DATASET ROWS =
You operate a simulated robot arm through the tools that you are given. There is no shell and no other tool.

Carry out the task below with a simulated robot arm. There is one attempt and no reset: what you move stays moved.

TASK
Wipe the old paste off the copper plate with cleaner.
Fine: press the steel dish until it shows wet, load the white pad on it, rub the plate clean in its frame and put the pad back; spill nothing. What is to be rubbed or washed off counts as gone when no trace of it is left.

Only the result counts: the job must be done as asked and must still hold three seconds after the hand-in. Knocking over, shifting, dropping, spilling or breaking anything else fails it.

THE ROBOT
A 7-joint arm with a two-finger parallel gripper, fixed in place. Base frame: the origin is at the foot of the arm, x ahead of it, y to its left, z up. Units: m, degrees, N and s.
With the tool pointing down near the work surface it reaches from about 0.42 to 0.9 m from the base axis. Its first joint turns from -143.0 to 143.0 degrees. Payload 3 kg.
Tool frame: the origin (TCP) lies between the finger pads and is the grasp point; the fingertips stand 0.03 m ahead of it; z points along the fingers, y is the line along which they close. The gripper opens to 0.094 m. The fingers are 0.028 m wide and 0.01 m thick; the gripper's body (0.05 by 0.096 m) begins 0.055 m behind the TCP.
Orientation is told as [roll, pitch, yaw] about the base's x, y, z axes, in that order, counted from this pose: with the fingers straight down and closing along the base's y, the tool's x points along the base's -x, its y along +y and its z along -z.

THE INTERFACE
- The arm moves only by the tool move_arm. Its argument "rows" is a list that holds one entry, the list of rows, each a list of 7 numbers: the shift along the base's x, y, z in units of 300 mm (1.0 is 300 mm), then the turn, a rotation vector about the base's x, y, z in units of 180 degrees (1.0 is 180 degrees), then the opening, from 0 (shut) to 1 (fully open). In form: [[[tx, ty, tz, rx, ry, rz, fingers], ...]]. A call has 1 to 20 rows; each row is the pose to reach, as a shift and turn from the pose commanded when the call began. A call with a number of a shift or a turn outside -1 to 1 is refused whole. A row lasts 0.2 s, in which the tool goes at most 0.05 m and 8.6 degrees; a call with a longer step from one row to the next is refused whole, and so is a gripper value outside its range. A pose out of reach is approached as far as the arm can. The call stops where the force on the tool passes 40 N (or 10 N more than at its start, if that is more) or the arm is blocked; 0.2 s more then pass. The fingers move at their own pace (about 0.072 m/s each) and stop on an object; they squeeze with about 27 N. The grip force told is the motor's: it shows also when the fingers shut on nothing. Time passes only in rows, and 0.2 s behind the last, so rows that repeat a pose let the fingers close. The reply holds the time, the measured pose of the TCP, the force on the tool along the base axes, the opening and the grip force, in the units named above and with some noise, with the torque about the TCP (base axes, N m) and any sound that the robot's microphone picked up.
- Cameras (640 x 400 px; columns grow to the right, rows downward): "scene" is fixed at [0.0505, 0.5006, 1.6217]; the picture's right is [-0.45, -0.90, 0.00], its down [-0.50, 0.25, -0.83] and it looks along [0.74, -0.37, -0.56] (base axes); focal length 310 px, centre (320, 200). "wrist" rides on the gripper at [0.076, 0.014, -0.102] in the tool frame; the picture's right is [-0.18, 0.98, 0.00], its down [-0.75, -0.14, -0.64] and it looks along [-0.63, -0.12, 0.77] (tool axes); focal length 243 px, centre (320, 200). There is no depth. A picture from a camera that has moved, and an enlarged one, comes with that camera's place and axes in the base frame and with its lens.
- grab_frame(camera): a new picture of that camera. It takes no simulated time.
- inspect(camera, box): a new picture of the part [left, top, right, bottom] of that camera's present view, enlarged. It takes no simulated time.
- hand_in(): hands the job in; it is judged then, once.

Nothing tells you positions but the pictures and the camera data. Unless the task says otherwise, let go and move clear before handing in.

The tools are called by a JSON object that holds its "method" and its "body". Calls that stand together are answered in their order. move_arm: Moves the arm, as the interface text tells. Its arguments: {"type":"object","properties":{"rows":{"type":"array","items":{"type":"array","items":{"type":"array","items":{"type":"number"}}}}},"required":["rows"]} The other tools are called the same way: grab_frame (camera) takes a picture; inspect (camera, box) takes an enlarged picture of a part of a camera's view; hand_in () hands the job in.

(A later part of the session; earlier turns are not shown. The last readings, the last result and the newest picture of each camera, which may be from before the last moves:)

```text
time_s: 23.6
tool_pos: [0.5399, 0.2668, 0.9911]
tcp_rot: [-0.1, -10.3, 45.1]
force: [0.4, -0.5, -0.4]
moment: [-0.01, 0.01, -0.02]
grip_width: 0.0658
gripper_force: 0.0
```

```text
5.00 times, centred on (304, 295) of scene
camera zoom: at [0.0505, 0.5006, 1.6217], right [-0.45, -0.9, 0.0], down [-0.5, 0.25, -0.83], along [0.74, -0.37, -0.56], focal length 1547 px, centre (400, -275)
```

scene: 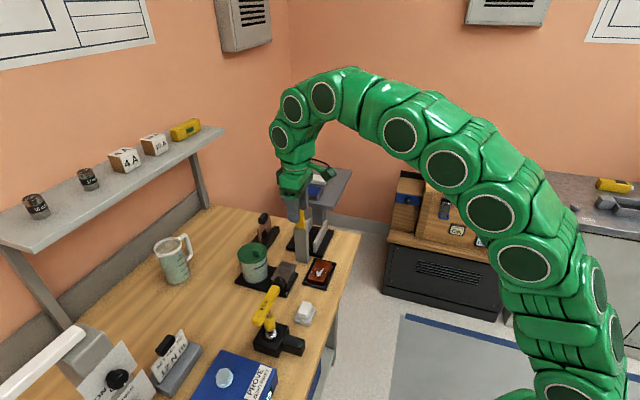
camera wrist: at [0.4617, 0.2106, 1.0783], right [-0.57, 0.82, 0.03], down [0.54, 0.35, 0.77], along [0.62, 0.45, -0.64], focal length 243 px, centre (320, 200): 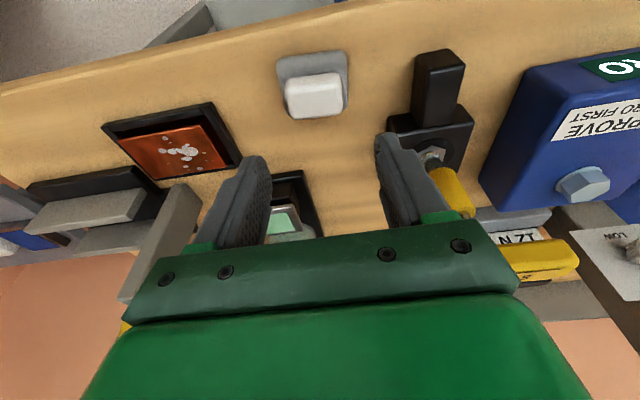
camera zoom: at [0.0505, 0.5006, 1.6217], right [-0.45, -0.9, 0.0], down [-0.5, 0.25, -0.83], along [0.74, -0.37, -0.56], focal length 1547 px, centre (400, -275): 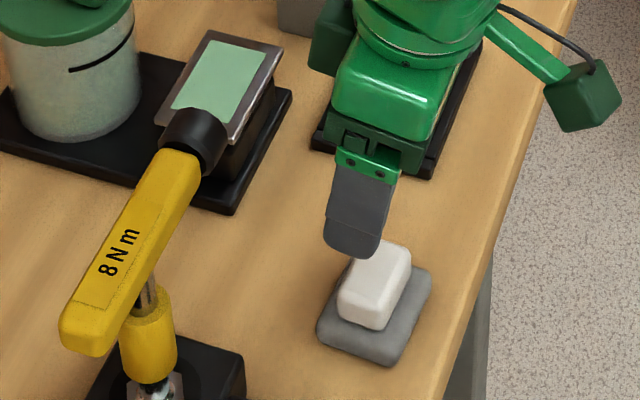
==
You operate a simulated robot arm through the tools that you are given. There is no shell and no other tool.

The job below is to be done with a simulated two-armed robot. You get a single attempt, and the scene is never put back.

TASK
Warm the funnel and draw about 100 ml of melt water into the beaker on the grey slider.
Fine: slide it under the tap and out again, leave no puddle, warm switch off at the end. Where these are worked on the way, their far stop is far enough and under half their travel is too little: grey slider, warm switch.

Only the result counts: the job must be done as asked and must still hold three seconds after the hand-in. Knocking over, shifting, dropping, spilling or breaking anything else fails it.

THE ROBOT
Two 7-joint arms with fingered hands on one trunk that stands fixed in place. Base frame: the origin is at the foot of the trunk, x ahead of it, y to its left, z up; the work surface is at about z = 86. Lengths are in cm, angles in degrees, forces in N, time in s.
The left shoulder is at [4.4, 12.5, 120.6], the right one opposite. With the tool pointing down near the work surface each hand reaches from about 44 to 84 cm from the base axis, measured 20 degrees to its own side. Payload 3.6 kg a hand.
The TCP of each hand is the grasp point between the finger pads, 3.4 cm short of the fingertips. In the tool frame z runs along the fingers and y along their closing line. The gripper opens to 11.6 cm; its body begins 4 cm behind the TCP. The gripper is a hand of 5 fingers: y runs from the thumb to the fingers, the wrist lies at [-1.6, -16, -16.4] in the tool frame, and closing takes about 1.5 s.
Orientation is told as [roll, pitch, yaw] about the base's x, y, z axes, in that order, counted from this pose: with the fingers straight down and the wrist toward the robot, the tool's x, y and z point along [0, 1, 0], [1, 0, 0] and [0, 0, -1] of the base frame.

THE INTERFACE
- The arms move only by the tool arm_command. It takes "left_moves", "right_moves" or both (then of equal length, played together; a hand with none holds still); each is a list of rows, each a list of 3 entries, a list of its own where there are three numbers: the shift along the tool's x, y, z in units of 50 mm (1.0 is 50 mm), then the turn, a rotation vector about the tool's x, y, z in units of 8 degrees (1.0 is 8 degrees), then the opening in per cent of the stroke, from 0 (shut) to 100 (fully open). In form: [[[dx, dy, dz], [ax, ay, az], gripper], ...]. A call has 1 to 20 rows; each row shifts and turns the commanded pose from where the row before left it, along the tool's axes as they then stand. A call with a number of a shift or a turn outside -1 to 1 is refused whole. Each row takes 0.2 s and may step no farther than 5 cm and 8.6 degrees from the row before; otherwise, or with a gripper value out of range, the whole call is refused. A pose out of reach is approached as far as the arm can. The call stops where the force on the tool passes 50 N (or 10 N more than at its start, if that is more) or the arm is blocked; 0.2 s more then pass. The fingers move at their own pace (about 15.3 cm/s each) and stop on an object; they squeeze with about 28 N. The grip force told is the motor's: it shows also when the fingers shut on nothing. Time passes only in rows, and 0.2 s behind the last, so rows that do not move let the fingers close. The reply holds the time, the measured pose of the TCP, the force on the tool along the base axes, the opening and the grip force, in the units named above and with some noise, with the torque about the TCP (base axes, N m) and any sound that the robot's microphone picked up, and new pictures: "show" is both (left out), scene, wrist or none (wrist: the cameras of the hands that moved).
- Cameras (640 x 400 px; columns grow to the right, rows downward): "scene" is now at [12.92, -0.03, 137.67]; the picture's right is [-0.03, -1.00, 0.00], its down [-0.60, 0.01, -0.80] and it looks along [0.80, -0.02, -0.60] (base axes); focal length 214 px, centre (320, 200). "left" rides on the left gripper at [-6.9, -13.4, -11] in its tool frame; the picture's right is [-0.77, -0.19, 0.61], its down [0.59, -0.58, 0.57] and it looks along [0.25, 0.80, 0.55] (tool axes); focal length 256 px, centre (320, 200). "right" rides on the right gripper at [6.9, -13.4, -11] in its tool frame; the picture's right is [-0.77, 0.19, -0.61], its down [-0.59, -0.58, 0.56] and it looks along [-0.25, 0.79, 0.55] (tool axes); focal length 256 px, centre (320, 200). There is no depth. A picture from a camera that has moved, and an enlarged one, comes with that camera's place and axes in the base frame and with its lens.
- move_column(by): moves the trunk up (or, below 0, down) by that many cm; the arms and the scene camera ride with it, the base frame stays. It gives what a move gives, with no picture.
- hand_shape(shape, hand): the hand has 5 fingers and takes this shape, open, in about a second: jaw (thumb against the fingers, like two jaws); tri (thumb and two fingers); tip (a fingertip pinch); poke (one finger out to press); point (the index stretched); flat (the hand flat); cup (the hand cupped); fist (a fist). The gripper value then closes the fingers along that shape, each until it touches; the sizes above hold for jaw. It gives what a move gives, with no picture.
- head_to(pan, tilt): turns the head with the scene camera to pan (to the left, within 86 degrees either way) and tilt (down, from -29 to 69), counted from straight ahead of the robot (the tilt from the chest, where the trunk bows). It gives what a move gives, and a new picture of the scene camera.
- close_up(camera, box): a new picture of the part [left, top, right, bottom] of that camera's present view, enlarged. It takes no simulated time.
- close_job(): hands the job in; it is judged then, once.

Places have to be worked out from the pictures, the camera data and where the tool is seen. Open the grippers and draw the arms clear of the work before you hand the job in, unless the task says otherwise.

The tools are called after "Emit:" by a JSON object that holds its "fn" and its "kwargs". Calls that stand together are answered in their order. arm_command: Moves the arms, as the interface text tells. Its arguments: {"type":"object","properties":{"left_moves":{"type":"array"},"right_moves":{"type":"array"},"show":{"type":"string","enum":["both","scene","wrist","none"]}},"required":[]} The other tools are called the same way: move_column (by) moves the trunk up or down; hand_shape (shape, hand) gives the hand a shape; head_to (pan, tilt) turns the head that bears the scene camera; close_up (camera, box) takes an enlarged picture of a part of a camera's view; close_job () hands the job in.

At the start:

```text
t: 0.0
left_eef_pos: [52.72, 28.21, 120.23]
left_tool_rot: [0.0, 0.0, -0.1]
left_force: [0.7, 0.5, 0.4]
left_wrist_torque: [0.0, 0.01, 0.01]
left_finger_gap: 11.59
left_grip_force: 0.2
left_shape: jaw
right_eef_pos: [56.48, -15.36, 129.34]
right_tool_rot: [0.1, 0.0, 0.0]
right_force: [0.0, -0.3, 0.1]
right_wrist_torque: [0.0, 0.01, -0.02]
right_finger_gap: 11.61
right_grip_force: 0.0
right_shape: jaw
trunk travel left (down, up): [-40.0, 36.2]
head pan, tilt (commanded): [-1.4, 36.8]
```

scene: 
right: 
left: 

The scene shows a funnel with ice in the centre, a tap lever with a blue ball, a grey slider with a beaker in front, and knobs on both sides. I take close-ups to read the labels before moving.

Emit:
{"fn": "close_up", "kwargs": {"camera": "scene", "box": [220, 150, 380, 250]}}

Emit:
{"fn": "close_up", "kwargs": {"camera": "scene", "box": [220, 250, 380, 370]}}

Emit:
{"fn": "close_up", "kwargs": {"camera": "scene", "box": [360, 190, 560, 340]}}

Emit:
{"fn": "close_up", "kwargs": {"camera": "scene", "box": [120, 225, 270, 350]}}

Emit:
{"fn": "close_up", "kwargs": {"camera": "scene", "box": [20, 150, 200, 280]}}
* * *
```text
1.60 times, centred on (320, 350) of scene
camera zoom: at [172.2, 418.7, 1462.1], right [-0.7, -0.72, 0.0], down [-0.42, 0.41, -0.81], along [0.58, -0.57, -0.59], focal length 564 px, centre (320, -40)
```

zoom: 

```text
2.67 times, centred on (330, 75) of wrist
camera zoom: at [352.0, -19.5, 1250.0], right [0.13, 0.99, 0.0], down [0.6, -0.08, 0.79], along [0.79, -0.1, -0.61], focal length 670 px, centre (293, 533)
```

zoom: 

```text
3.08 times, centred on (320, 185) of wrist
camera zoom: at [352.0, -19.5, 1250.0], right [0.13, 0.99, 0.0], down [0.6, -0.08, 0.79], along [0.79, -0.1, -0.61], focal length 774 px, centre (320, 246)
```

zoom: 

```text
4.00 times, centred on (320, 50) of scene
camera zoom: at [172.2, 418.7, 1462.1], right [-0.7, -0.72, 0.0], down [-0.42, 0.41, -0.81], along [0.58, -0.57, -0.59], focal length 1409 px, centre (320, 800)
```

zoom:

THE TASKS =
a – Pull out the sentences of the selection that run from "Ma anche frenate" through "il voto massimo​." and give them unchanged.
b – Please continue the selection.

SELECTION =
A parità di velocità, poi, un conto è frenare per pochi decine metri, un altro farlo per distanze molto più lunghe. Alla curva 9 di Donington e alla 6 di Assen le Superbike iniziano a frenare a velocità simili: 273-282 km/h. Ma nel primo caso lo spazio di frenata è di 209 metri, nel secondo di 95 metri​. Di conseguenza gli impianti frenanti raggiungono temperature di esercizio molto differenti. ​

Ma anche frenate di eguale lunghezza possono affaticare in modo differente l’impianto frenante, se il carico esercitato sulla leva non è lo stesso: alla curva 8 di Assen e alla curva 6 di Imola le Superbike frenano per 111 metri ma nel primo caso la pressione raggiunta dall’impianto è di 8,4 bar mentre nel secondo è di 10,6 bar. ​

Di tutte queste variabili e di altre più difficili da quantificare hanno tenuto conto i tecnici Brembo per classificare l’impegno richiesto agli impianti frenanti dai 13 circuiti del Mondiale Superbike 2019​. Per l’occasione è stata usata una scala da 1 a 5: il valore più basso, ottenuto da Phillip Island ed Assen, corrisponde ad un coinvolgimento modesto per i freni. Lo stress è decisamente rilevante per Buriram, Imola e Donington che per questa ragione si sono meritate il voto massimo​.

ANSWERS PROVIDED =
a –
Ma anche frenate di eguale lunghezza possono affaticare in modo differente l’impianto frenante, se il carico esercitato sulla leva non è lo stesso: alla curva 8 di Assen e alla curva 6 di Imola le Superbike frenano per 111 metri ma nel primo caso la pressione raggiunta dall’impianto è di 8,4 bar mentre nel secondo è di 10,6 bar. ​

Di tutte queste variabili e di altre più difficili da quantificare hanno tenuto conto i tecnici Brembo per classificare l’impegno richiesto agli impianti frenanti dai 13 circuiti del Mondiale Superbike 2019​. Per l’occasione è stata usata una scala da 1 a 5: il valore più basso, ottenuto da Phillip Island ed Assen, corrisponde ad un coinvolgimento modesto per i freni. Lo stress è decisamente rilevante per Buriram, Imola e Donington che per questa ragione si sono meritate il voto massimo​.

b –
 

 

IL CONFRONTO CON LA MOTOGP​

Superbike e MotoGP sono due universi apparentemente molto distanti per la tipologia dei materiali impiegati e per la differenza di peso: 157 kg per i prototipi della classe regina (ma se ci fossero moto con motori fino a 800 cc potrebbero pesare solo 150 kg), 168 kg per le derivate di serie.​ ​


Ciò nonostante i tempi sul giro non sono molto lontani e il margine continua a ridursi: ad Assen il miglior tempo mai fatto segnare da una MotoGP (1’32’’627 di Valentino Rossi) è inferiore di meno più di un secondo e 9 decimi della migliore prestazione di una Superbike (1’33’’505 di Jonathan Rea). A Jerez il vantaggio della MotoGP è di un secondo e 3 decimi, a Phillip Island di un secondo e 7 decimi e a Misano di 2 secondi​.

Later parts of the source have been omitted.